* begin Given material *

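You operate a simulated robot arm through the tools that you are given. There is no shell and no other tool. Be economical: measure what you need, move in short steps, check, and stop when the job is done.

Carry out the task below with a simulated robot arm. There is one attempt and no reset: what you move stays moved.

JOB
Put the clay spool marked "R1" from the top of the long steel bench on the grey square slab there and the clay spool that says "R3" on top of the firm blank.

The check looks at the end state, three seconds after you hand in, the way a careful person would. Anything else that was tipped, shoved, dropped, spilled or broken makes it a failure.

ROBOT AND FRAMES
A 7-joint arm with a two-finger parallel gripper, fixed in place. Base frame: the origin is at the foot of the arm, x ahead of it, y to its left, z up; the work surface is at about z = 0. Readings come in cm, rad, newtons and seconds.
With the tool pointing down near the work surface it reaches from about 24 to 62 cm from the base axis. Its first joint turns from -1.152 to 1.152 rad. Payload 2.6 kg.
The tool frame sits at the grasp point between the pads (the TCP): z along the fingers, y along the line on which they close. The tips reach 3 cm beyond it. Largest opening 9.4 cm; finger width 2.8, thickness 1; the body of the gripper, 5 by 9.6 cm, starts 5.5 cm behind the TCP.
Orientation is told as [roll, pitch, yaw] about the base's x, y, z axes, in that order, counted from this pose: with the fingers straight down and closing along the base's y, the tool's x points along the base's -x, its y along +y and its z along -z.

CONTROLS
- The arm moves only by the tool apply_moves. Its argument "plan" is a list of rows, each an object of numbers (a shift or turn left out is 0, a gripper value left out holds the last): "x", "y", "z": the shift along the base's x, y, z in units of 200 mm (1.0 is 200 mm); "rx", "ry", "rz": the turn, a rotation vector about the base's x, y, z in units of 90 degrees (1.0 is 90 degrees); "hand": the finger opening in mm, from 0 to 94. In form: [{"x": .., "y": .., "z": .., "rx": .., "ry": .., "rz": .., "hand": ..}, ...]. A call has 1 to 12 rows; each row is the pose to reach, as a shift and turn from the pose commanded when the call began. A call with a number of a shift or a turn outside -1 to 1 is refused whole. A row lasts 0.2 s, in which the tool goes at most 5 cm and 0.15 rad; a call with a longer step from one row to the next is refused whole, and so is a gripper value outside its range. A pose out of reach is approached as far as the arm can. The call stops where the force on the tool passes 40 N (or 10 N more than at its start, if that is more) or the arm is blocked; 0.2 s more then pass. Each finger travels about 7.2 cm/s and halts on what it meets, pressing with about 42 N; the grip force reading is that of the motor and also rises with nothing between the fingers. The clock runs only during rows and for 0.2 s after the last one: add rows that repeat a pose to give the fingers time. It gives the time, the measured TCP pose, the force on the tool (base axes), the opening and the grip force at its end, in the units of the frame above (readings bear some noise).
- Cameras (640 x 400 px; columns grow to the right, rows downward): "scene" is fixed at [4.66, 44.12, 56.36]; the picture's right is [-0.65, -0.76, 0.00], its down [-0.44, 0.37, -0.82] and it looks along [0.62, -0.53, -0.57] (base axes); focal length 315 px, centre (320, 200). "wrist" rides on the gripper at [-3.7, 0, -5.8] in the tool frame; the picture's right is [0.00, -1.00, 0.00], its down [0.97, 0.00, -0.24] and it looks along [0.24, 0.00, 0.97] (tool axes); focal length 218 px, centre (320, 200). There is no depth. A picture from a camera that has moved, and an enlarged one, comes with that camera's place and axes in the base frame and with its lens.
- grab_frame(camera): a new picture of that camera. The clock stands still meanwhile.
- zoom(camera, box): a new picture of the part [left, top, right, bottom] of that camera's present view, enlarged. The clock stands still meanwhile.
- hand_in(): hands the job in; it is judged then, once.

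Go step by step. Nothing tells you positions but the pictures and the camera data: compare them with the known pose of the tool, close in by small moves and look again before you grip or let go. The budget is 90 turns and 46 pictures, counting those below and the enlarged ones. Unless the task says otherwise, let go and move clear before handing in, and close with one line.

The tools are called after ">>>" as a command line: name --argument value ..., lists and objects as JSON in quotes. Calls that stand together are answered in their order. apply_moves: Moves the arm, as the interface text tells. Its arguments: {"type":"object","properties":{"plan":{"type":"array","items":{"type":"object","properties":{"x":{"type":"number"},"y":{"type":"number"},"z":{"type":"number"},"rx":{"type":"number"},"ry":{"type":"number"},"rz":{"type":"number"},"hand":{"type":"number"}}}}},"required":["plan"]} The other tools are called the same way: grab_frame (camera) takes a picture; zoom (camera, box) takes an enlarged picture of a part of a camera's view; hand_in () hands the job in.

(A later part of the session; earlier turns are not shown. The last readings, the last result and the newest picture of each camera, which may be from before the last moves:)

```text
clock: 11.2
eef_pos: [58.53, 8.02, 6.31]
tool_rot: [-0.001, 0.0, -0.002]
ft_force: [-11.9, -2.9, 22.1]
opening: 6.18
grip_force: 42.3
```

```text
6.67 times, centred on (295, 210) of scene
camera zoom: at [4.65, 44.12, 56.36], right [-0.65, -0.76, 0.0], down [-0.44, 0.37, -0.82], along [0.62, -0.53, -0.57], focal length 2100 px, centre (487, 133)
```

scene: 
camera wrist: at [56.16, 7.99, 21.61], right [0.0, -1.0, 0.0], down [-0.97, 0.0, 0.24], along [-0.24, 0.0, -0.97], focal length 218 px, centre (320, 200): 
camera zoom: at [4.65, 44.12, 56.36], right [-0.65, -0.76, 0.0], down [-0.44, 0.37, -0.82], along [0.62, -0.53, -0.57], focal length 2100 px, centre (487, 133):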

* end Given material *
* begin Supplied passage *

Newsletter Nr. 62 (EN) 

Demand Guarantees
and
Unfair Calling of Guarantees

 

November 2015

 

I.       Introduction

 

In international trade, importers are particularly exposed to the risk that the exporter is not able to perform its contractual duties. Besides the commercial risks of insolvency and protracted default, the exporter may become incapable of performing his duties due to the risks attached to selling to public or private entities in territo­ries where political factors may have an im­pact. Some such political risks are the cancella­tion of import or export licenses, the imposi­tion of embargos or frustration of contract due to war or confiscation.

Importers in international trade therefore often wish to have a security that the exporter will fulfil his obligations. In order to secure the contract, an exporter may be required to pro­vide a guarantee that takes the form of a De­mand Guarantee. Demand Guaran­tees provide protection to the importer against late, defective or non-performance by the exporter or contractor. Many contractors is­sue guarantees in the form of tender guaran­tees (also “bid guarantees”), advance payment or stage payment guarantees, performance or re­tention bonds.

Demand Guarantees must be differentiated from another financial instrument used in international trade, the Letter of Credit (“L/C”). L/Cs provide security for the ex­porter against non-payment.[1] The typical Demand Guarantee, however, is issued in order to reduce the risk of non-performance. This newsletter is meant to

give a short overview on the characteristics and risks of Demand Guarantees.

II.    Legal Nature and Features of Demand Guarantees

 

A Demand Guarantee is a contract by which a guarantor, usually a bank or another financing insti­tution, undertakes to pay to the importer/employer a sum of money up to the maximum quoted amount on the Demand Guarantee upon representation of a demand together with any other documents specified under the terms of the bank’s guarantee.

1.       The Contractual Relations: Direct and Indirect Guarantees

A Demand Guarantee can be issued as a Di­rect or Indirect Guarantee. Whereas in the con­stella­tion of a direct guarantee three sub­jects are involved, there are four subjects en­gaged in an Indirect Guarantee.

A Direct Guarantee is provided by the ex­porter’s bank to the importer/employer (beneficiary) di­rectly. In this case there are three contracts:

  • the underlying contract, between the ex­porter/contractor and the importer/employer (e.g. a sales contract, (plant) construction contract or a contract for services);

 

  • the reimbursement contract between the exporter/contractor and his bank; and

 

  • the actual Demand Guarantee between the bank and the importer/employer.

 

The structure of the contractual relations in a Di­rect Guarantee can be seen in Appendix 1 be­low.

* end Supplied passage *

- Work to do -
1. Reproduce the lines exactly, from the line that contains "- zoom(camera, box): a" through the line that contains "The tools are", and nothing more. Set them in a Markdown table: No. counts from 1, Line holds the line, and blank lines are dropped.
2. Write what comes next in the supplied passage.

- Answers given -
1.
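| No. | Line |
|---|---|
| 1 | - zoom(camera, box): a new picture of the part [left, top, right, bottom] of that camera's present view, enlarged. The clock stands still meanwhile. |
| 2 | - hand_in(): hands the job in; it is judged then, once. |
| 3 | Go step by step. Nothing tells you positions but the pictures and the camera data: compare them with the known pose of the tool, close in by small moves and look again before you grip or let go. The budget is 90 turns and 46 pictures, counting those below and the enlarged ones. Unless the task says otherwise, let go and move clear before handing in, and close with one line. |
| 4 | The tools are called after ">>>" as a command line: name --argument value ..., lists and objects as JSON in quotes. Calls that stand together are answered in their order. apply_moves: Moves the arm, as the interface text tells. Its arguments: {"type":"object","properties":{"plan":{"type":"array","items":{"type":"object","properties":{"x":{"type":"number"},"y":{"type":"number"},"z":{"type":"number"},"rx":{"type":"number"},"ry":{"type":"number"},"rz":{"type":"number"},"hand":{"type":"number"}}}}},"required":["plan"]} The other tools are called the same way: grab_frame (camera) takes a picture; zoom (camera, box) takes an enlarged picture of a part of a camera's view; hand_in () hands the job in. |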

2.
In the case of an Indirect Guarantee, the guar­antee is provided by the importer’s own bank. The exporter’s bank (instructing bank) instructs the importer’s bank (issuing bank) to issue the guarantee in favour of the beneficiary. It is the issuing bank only that assumes the obligations of the guarantor. It does not act as an agent of the instructing bank. In this case, there are four contracts. There neither is a contractual relation­ship between the beneficiary and the in­structing bank nor between the exporter and the issuing bank.

The structure of the contractual relations in an Indi­rect Guarantee can be seen in Appendix 1 below.

2.      Legislation Governing Demand Guar­antees

The characteristics of a Demand Guarantee de­pend on the applicable legislation and jurisdic­tion. In general, a bank guarantee will contain a provision stating the choice of law. In absence of such provision, conflicts of law provisions will most often provide that the location of the bank’s office will be the decisive criterion regard­ing the applicable law, since the bank ren­ders the characteristic main service (Art. 34 (a) Uniform Rules for Demand Guarantees; “URDG”).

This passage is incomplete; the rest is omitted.